→ **Material**:
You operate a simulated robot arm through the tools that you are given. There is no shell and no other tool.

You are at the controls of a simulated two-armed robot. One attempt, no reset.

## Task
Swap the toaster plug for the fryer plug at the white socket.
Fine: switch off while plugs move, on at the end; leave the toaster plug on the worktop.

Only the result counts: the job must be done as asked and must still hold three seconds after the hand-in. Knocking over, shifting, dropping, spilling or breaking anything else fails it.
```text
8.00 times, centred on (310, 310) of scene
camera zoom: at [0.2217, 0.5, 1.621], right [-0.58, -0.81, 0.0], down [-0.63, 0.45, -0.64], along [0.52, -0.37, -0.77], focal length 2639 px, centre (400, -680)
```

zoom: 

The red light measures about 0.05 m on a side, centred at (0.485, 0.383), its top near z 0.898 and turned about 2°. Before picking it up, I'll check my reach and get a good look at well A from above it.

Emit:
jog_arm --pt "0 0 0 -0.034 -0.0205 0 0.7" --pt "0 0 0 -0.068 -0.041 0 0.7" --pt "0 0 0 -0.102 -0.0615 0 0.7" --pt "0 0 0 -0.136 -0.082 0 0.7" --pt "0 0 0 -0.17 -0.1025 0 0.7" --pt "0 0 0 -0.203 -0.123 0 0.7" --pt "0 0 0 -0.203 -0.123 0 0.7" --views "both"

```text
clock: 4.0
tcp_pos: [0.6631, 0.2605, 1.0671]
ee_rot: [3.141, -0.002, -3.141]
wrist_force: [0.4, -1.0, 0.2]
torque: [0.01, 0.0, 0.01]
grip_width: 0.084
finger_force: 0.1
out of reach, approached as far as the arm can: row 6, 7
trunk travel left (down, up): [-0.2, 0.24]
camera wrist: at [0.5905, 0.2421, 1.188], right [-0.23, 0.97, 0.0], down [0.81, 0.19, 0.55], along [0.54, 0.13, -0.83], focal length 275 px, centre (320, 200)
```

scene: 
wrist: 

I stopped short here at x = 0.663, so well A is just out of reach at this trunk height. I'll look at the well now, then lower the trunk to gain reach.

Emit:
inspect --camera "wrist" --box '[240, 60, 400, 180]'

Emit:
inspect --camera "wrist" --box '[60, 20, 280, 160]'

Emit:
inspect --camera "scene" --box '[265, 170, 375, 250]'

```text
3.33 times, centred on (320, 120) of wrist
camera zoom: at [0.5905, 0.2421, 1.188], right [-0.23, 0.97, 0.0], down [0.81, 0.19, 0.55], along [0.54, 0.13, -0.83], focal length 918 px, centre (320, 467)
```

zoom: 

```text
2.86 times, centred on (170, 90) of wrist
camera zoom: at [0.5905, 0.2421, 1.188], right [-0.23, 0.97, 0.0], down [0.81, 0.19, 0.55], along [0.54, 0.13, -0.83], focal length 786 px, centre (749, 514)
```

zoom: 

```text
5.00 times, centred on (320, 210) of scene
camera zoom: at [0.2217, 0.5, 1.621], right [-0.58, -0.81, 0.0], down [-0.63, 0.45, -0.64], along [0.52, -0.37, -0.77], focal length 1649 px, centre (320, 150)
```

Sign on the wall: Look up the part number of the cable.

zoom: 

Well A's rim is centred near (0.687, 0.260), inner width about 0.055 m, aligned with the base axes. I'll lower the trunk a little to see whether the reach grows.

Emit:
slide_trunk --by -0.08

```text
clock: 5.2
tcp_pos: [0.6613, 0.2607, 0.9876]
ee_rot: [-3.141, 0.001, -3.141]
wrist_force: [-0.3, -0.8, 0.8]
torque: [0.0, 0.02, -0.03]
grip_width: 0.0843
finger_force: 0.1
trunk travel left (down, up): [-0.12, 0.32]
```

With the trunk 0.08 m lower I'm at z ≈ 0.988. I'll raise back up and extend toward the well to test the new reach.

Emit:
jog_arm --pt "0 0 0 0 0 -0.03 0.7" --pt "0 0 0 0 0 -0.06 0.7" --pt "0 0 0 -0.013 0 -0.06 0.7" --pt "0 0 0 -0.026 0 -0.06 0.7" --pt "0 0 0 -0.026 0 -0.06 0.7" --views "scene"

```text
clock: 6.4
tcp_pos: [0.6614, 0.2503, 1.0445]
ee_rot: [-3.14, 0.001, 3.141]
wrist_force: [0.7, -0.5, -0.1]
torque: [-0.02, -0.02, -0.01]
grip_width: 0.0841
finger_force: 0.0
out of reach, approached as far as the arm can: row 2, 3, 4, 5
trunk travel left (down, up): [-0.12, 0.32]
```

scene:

→ **Task prompt**: Start at the line with "Swap the toaster", stop at the line with "Fine: switch off", and return every line in that stretch exactly, those two included. Give them as a numbered list, with blank lines left out.

→ **Written response**:
1. Swap the toaster plug for the fryer plug at the white socket.
2. Fine: switch off while plugs move, on at the end; leave the toaster plug on the worktop.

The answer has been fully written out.